▶ [THE EXERCISE]
Leave out the pictures and repeat the data exactly.

++++++++++

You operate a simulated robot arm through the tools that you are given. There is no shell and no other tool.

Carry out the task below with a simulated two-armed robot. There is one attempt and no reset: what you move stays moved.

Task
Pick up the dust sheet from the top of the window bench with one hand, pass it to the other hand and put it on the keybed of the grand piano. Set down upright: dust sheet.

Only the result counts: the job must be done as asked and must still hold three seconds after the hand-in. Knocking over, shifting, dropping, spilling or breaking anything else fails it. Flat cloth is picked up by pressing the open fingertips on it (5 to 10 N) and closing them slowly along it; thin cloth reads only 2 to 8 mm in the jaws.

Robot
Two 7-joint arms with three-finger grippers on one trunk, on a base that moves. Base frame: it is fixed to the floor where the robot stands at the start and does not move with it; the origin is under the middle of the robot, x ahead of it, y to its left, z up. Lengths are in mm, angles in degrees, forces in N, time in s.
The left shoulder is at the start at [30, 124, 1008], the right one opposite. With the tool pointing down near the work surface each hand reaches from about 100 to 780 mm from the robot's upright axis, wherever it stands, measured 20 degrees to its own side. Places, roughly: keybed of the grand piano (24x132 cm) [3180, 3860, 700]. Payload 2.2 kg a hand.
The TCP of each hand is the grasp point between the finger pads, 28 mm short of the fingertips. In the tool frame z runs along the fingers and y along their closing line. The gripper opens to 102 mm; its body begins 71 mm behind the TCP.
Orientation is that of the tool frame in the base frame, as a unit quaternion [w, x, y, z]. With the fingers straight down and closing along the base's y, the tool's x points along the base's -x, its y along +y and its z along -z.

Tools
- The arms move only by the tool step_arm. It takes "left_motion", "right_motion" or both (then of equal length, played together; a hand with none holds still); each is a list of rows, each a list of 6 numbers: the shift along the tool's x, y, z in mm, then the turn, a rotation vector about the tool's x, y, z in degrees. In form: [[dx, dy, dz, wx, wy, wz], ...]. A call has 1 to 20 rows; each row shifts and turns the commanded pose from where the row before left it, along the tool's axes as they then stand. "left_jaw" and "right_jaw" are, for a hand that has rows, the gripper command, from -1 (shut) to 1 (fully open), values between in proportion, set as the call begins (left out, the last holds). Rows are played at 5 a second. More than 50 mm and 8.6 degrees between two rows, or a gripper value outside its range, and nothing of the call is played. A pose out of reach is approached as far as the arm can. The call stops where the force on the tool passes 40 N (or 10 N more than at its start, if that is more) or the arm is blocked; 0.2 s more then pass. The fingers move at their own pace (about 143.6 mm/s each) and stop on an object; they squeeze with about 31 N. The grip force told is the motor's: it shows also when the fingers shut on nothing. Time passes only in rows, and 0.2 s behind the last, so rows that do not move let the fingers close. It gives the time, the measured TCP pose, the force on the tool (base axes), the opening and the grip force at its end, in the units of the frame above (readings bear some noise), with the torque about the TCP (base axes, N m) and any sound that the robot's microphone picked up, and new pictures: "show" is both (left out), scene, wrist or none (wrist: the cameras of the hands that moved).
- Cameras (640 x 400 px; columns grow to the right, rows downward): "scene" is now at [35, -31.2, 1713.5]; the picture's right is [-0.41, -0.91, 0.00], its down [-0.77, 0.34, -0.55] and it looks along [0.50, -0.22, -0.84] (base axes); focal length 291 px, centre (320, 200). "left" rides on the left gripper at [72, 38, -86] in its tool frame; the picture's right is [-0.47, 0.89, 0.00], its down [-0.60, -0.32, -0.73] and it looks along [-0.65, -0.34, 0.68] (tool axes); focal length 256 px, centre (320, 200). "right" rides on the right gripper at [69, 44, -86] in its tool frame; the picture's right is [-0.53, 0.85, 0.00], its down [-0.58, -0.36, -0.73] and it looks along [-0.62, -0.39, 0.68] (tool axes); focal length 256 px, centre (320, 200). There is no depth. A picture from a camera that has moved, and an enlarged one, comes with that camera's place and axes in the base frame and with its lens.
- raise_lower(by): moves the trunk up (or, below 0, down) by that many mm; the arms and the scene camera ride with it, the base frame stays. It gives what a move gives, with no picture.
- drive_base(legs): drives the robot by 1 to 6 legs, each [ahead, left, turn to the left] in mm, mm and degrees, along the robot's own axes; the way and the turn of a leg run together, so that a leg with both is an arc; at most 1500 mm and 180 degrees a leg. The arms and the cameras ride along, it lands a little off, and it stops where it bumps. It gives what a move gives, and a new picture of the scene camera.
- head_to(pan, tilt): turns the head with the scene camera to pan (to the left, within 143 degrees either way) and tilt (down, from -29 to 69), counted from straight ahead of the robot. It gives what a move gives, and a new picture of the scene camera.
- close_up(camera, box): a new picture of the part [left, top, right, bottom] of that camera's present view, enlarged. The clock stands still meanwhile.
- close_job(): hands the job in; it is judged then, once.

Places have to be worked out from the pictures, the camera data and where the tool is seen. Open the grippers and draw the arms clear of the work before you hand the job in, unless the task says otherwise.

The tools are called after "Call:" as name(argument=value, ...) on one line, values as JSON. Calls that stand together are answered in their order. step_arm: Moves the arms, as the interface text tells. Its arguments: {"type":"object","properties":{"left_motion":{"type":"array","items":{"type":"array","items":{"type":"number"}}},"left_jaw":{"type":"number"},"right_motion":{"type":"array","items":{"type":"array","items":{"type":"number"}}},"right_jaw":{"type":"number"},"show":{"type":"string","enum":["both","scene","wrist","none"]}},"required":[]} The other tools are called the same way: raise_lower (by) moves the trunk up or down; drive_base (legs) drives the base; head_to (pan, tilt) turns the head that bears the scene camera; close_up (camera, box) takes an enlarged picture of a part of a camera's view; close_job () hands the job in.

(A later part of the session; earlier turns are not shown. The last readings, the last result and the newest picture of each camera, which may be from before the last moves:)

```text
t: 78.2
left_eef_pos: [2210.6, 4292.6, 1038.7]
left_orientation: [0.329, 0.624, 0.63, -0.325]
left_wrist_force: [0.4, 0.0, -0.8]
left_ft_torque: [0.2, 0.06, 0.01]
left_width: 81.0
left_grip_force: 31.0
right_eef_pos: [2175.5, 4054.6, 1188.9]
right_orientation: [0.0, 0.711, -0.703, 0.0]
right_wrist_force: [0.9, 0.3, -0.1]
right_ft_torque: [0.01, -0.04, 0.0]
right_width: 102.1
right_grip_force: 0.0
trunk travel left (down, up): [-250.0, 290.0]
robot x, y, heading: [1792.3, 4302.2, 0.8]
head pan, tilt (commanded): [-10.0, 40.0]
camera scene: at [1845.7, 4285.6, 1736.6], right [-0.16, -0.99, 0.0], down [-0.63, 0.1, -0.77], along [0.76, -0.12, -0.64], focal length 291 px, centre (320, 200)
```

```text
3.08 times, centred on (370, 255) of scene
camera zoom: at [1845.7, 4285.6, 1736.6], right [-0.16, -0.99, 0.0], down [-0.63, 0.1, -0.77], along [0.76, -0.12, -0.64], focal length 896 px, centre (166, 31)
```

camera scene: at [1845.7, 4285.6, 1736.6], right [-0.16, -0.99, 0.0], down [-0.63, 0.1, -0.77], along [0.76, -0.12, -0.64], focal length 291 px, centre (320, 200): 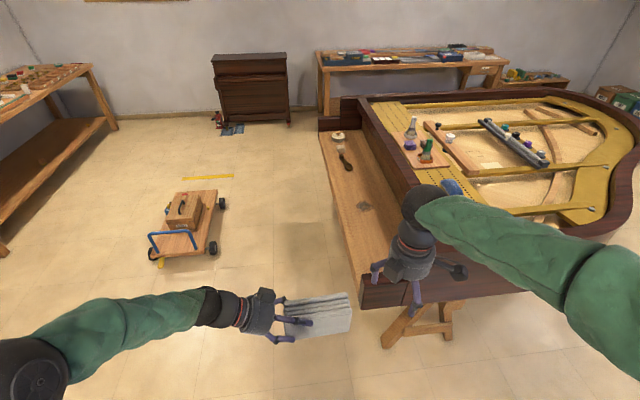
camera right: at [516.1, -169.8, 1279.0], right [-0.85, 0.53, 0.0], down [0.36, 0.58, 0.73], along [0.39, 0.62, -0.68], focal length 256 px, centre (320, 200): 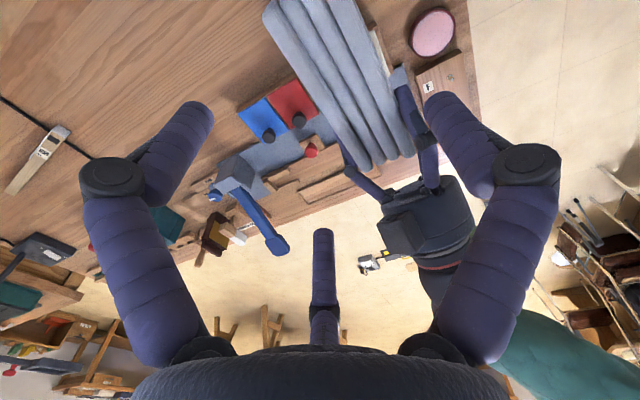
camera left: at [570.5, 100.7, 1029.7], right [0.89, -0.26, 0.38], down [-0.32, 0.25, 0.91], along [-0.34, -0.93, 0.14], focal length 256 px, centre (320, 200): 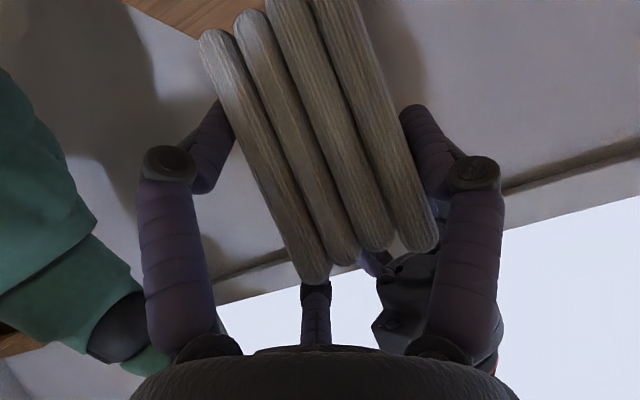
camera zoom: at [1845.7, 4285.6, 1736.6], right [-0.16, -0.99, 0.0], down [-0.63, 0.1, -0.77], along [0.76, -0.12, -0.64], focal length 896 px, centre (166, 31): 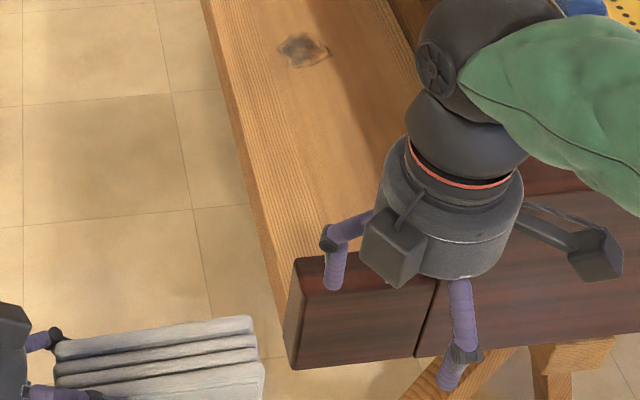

++++++++++

▶ [SOLUTION]
You operate a simulated robot arm through the tools that you are given. There is no shell and no other tool.

Carry out the task below with a simulated two-armed robot. There is one attempt and no reset: what you move stays moved.

Task
Pick up the dust sheet from the top of the window bench with one hand, pass it to the other hand and put it on the keybed of the grand piano. Set down upright: dust sheet.

Only the result counts: the job must be done as asked and must still hold three seconds after the hand-in. Knocking over, shifting, dropping, spilling or breaking anything else fails it. Flat cloth is picked up by pressing the open fingertips on it (5 to 10 N) and closing them slowly along it; thin cloth reads only 2 to 8 mm in the jaws.

Robot
Two 7-joint arms with three-finger grippers on one trunk, on a base that moves. Base frame: it is fixed to the floor where the robot stands at the start and does not move with it; the origin is under the middle of the robot, x ahead of it, y to its left, z up. Lengths are in mm, angles in degrees, forces in N, time in s.
The left shoulder is at the start at [30, 124, 1008], the right one opposite. With the tool pointing down near the work surface each hand reaches from about 100 to 780 mm from the robot's upright axis, wherever it stands, measured 20 degrees to its own side. Places, roughly: keybed of the grand piano (24x132 cm) [3180, 3860, 700]. Payload 2.2 kg a hand.
The TCP of each hand is the grasp point between the finger pads, 28 mm short of the fingertips. In the tool frame z runs along the fingers and y along their closing line. The gripper opens to 102 mm; its body begins 71 mm behind the TCP.
Orientation is that of the tool frame in the base frame, as a unit quaternion [w, x, y, z]. With the fingers straight down and closing along the base's y, the tool's x points along the base's -x, its y along +y and its z along -z.

Tools
- The arms move only by the tool step_arm. It takes "left_motion", "right_motion" or both (then of equal length, played together; a hand with none holds still); each is a list of rows, each a list of 6 numbers: the shift along the tool's x, y, z in mm, then the turn, a rotation vector about the tool's x, y, z in degrees. In form: [[dx, dy, dz, wx, wy, wz], ...]. A call has 1 to 20 rows; each row shifts and turns the commanded pose from where the row before left it, along the tool's axes as they then stand. "left_jaw" and "right_jaw" are, for a hand that has rows, the gripper command, from -1 (shut) to 1 (fully open), values between in proportion, set as the call begins (left out, the last holds). Rows are played at 5 a second. More than 50 mm and 8.6 degrees between two rows, or a gripper value outside its range, and nothing of the call is played. A pose out of reach is approached as far as the arm can. The call stops where the force on the tool passes 40 N (or 10 N more than at its start, if that is more) or the arm is blocked; 0.2 s more then pass. The fingers move at their own pace (about 143.6 mm/s each) and stop on an object; they squeeze with about 31 N. The grip force told is the motor's: it shows also when the fingers shut on nothing. Time passes only in rows, and 0.2 s behind the last, so rows that do not move let the fingers close. It gives the time, the measured TCP pose, the force on the tool (base axes), the opening and the grip force at its end, in the units of the frame above (readings bear some noise), with the torque about the TCP (base axes, N m) and any sound that the robot's microphone picked up, and new pictures: "show" is both (left out), scene, wrist or none (wrist: the cameras of the hands that moved).
- Cameras (640 x 400 px; columns grow to the right, rows downward): "scene" is now at [35, -31.2, 1713.5]; the picture's right is [-0.41, -0.91, 0.00], its down [-0.77, 0.34, -0.55] and it looks along [0.50, -0.22, -0.84] (base axes); focal length 291 px, centre (320, 200). "left" rides on the left gripper at [72, 38, -86] in its tool frame; the picture's right is [-0.47, 0.89, 0.00], its down [-0.60, -0.32, -0.73] and it looks along [-0.65, -0.34, 0.68] (tool axes); focal length 256 px, centre (320, 200). "right" rides on the right gripper at [69, 44, -86] in its tool frame; the picture's right is [-0.53, 0.85, 0.00], its down [-0.58, -0.36, -0.73] and it looks along [-0.62, -0.39, 0.68] (tool axes); focal length 256 px, centre (320, 200). There is no depth. A picture from a camera that has moved, and an enlarged one, comes with that camera's place and axes in the base frame and with its lens.
- raise_lower(by): moves the trunk up (or, below 0, down) by that many mm; the arms and the scene camera ride with it, the base frame stays. It gives what a move gives, with no picture.
- drive_base(legs): drives the robot by 1 to 6 legs, each [ahead, left, turn to the left] in mm, mm and degrees, along the robot's own axes; the way and the turn of a leg run together, so that a leg with both is an arc; at most 1500 mm and 180 degrees a leg. The arms and the cameras ride along, it lands a little off, and it stops where it bumps. It gives what a move gives, and a new picture of the scene camera.
- head_to(pan, tilt): turns the head with the scene camera to pan (to the left, within 143 degrees either way) and tilt (down, from -29 to 69), counted from straight ahead of the robot. It gives what a move gives, and a new picture of the scene camera.
- close_up(camera, box): a new picture of the part [left, top, right, bottom] of that camera's present view, enlarged. The clock stands still meanwhile.
- close_job(): hands the job in; it is judged then, once.

Places have to be worked out from the pictures, the camera data and where the tool is seen. Open the grippers and draw the arms clear of the work before you hand the job in, unless the task says otherwise.

The tools are called after "Call:" as name(argument=value, ...) on one line, values as JSON. Calls that stand together are answered in their order. step_arm: Moves the arms, as the interface text tells. Its arguments: {"type":"object","properties":{"left_motion":{"type":"array","items":{"type":"array","items":{"type":"number"}}},"left_jaw":{"type":"number"},"right_motion":{"type":"array","items":{"type":"array","items":{"type":"number"}}},"right_jaw":{"type":"number"},"show":{"type":"string","enum":["both","scene","wrist","none"]}},"required":[]} The other tools are called the same way: raise_lower (by) moves the trunk up or down; drive_base (legs) drives the base; head_to (pan, tilt) turns the head that bears the scene camera; close_up (camera, box) takes an enlarged picture of a part of a camera's view; close_job () hands the job in.

(A later part of the session; earlier turns are not shown. The last readings, the last result and the newest picture of each camera, which may be from before the last moves:)

```text
t: 78.2
left_eef_pos: [2210.6, 4292.6, 1038.7]
left_orientation: [0.329, 0.624, 0.63, -0.325]
left_wrist_force: [0.4, 0.0, -0.8]
left_ft_torque: [0.2, 0.06, 0.01]
left_width: 81.0
left_grip_force: 31.0
right_eef_pos: [2175.5, 4054.6, 1188.9]
right_orientation: [0.0, 0.711, -0.703, 0.0]
right_wrist_force: [0.9, 0.3, -0.1]
right_ft_torque: [0.01, -0.04, 0.0]
right_width: 102.1
right_grip_force: 0.0
trunk travel left (down, up): [-250.0, 290.0]
robot x, y, heading: [1792.3, 4302.2, 0.8]
head pan, tilt (commanded): [-10.0, 40.0]
camera scene: at [1845.7, 4285.6, 1736.6], right [-0.16, -0.99, 0.0], down [-0.63, 0.1, -0.77], along [0.76, -0.12, -0.64], focal length 291 px, centre (320, 200)
```

```text
3.08 times, centred on (370, 255) of scene
camera zoom: at [1845.7, 4285.6, 1736.6], right [-0.16, -0.99, 0.0], down [-0.63, 0.1, -0.77], along [0.76, -0.12, -0.64], focal length 896 px, centre (166, 31)
```

camera scene: at [1845.7, 4285.6, 1736.6], right [-0.16, -0.99, 0.0], down [-0.63, 0.1, -0.77], along [0.76, -0.12, -0.64], focal length 291 px, centre (320, 200): 
camera right: at [516.1, -169.8, 1279.0], right [-0.85, 0.53, 0.0], down [0.36, 0.58, 0.73], along [0.39, 0.62, -0.68], focal length 256 px, centre (320, 200): 
camera left: at [570.5, 100.7, 1029.7], right [0.89, -0.26, 0.38], down [-0.32, 0.25, 0.91], along [-0.34, -0.93, 0.14], focal length 256 px, centre (320, 200): 
camera zoom: at [1845.7, 4285.6, 1736.6], right [-0.16, -0.99, 0.0], down [-0.63, 0.1, -0.77], along [0.76, -0.12, -0.64], focal length 896 px, centre (166, 31): 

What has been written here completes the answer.